Da anni, il dossier europeo è fermo al palo, anche se l’UE è fondamentale per l’economia svizzera. Dal 2022, come Segretaria di Stato, ha un ruolo centrale in Svizzera ed è considerata la figura più impegnata nelle trattative con Bruxelles…
…è un’esagerazione. Ad esempio, il nostro capo negoziatore Patric Franzen sta facendo un lavoro fantastico. Lavora giorno e notte al dossier. In molti dipartimenti, persone competenti si impegnano affinché i negoziati con l’UE portino a un buon risultato.
Ma qualcuno deve fare il lavoro pesante in Svizzera e questa è lei.
Sì, ma è un compito che non svolgo da sola. In diversi processi, la SECO ha un ruolo che assumiamo volentieri e che svolgiamo con impegno.
State facendo passi avanti? Ad esempio con i sindacati?
Noi parliamo di partner sociali, a cui appartengono anche i datori di lavoro. Il processo procede bene, ma è molto complesso. Nel limite delle nostre possibilità vogliamo fornire buoni argomenti alle negoziatrici e ai negoziatori e dare il nostro contributo al processo negoziale. Ci occupiamo delle misure di compensazione interne affinché a Bruxelles sia possibile rispettare il mandato negoziale stabilito.
La Svizzera ha abbastanza tempo per questi negoziati?
Che cosa significa tempo?
Il tempo che i partner sociali hanno bisogno per trovare una soluzione di politica interna. È in Svizzera che da anni non registriamo progressi in questo dossier e Bruxelles ci mette fretta.
Sì, c’è una certa pressione. Per il programma Horizon, le nostre negoziatrici e i nostri negoziatori sono riusciti a trovare una prima soluzione, ma non abbiamo ancora raggiunto il traguardo. Nel settore delle tecnologie mediche, le aziende svizzere hanno spese e costi amministrativi più elevati perché il riconoscimento reciproco non funziona più nonostante una legislazione equivalente.

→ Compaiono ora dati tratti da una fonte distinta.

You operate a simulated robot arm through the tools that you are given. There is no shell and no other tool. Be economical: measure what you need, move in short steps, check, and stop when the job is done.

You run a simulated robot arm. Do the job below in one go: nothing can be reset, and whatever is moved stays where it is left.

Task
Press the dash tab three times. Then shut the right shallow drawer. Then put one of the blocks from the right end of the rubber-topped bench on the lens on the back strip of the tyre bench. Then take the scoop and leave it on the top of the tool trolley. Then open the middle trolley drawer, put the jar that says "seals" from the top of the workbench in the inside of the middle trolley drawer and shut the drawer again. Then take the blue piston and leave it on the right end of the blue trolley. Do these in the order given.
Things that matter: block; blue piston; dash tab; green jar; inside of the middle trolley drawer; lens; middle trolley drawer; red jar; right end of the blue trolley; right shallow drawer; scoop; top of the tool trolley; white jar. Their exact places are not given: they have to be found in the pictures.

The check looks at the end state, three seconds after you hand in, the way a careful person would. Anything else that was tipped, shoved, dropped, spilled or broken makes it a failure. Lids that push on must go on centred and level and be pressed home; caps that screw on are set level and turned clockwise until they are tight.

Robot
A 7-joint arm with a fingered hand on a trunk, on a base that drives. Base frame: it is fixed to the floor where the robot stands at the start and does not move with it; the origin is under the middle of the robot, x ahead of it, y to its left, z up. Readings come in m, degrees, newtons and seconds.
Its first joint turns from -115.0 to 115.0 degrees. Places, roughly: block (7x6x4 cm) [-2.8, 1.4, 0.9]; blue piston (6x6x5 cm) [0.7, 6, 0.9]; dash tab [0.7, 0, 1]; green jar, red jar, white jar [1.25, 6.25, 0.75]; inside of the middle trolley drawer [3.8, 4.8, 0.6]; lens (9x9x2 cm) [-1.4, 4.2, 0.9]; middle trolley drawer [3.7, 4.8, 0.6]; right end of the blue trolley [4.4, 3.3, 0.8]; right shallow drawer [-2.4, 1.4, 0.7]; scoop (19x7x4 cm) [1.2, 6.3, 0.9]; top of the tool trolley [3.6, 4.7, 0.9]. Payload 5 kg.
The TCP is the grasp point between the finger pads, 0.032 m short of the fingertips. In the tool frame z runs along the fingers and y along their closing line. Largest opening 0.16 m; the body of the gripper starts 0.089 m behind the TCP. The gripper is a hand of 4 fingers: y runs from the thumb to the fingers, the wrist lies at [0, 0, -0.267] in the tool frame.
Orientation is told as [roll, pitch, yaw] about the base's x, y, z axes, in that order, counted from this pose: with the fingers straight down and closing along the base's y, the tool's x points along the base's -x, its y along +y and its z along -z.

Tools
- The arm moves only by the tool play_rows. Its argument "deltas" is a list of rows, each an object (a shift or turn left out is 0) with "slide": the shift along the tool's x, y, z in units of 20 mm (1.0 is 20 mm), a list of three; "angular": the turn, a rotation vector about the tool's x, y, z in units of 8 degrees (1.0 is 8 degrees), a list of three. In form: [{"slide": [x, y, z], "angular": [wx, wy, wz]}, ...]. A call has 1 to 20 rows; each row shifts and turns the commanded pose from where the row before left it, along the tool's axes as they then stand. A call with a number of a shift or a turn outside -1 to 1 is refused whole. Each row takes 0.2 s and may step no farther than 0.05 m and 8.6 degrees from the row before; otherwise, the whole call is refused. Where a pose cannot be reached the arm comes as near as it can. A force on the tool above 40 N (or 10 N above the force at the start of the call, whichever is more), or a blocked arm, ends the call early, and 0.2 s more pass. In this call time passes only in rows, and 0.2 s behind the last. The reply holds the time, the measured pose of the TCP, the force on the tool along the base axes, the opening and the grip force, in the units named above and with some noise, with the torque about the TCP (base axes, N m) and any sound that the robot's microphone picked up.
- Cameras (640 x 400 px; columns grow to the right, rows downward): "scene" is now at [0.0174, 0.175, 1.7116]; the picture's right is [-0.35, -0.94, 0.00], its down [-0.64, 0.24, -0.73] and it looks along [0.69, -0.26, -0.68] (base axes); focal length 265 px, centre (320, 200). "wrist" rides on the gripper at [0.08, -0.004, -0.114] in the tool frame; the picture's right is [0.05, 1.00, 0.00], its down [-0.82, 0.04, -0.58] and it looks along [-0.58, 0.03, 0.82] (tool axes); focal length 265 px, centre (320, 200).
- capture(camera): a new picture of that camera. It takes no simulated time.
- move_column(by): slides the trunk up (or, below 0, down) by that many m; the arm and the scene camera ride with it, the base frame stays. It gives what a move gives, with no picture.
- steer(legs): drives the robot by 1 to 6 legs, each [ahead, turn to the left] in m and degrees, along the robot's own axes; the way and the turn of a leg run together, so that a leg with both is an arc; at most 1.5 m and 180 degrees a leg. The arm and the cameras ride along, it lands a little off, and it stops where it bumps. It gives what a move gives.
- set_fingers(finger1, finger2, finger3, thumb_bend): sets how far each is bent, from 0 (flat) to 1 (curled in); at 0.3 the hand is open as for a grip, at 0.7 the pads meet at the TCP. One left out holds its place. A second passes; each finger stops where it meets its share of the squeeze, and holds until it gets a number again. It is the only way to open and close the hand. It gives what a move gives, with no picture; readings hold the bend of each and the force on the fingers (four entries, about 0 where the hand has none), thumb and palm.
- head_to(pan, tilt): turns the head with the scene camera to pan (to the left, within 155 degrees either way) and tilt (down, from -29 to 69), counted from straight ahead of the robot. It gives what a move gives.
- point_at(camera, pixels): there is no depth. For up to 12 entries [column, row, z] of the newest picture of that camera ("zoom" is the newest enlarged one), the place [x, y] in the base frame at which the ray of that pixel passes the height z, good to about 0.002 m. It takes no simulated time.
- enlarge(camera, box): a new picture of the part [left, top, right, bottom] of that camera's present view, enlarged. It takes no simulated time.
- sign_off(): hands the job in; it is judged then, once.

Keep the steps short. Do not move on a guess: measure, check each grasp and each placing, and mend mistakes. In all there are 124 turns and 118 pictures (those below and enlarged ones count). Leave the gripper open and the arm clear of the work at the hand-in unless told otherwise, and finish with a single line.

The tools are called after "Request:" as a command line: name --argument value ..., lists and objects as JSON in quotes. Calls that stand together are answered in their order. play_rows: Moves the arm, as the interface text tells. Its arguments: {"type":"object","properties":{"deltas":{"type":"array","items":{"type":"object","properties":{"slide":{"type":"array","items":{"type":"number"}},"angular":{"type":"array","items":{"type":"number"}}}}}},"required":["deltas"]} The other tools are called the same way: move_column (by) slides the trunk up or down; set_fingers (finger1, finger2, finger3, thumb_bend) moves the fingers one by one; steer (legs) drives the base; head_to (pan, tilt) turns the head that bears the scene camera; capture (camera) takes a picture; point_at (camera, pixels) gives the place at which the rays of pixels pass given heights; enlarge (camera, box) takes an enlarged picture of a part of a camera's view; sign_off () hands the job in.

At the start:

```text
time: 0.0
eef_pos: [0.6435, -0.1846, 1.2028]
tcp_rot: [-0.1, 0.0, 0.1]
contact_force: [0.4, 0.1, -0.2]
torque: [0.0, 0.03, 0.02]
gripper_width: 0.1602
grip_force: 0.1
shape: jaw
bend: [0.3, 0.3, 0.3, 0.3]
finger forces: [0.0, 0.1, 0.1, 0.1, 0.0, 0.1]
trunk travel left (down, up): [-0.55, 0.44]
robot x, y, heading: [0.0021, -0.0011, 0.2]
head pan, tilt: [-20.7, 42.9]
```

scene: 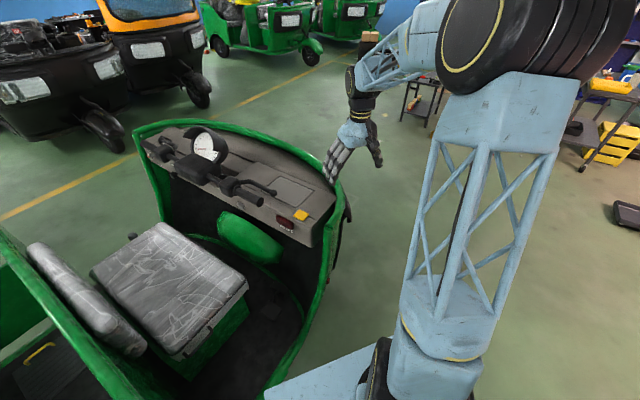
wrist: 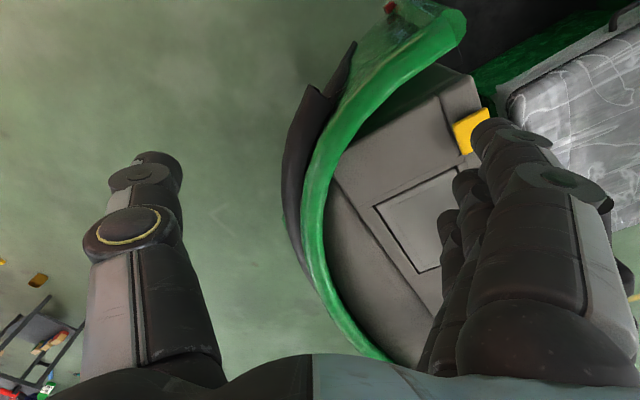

“Siamo interessati soltanto a ditte che producono con standard di elevata qualità.”
Al contrario, i produttori dell’UE non forniscono più prodotti alla Svizzera a causa dei costi comparabili. Fare dei passi avanti in questo settore è quindi anche nell’interesse della Confederazione. Allo stesso tempo, i colloqui con le parti sociali proseguono in modo intenso.
Allora c’è una tabella di marcia per un nuovo accordo con l’UE
La premessa del Consiglio federale è: ci prendiamo il tempo necessario. La fretta è la trappola numero uno in un negoziato. La scadenza non è più importante della qualità del risultato. In gioco ci sono i nostri interessi, non solo per quanto riguarda la protezione salariale, ma anche, tra l’altro, in ambito di immigrazione, un tema molto sentito in Svizzera.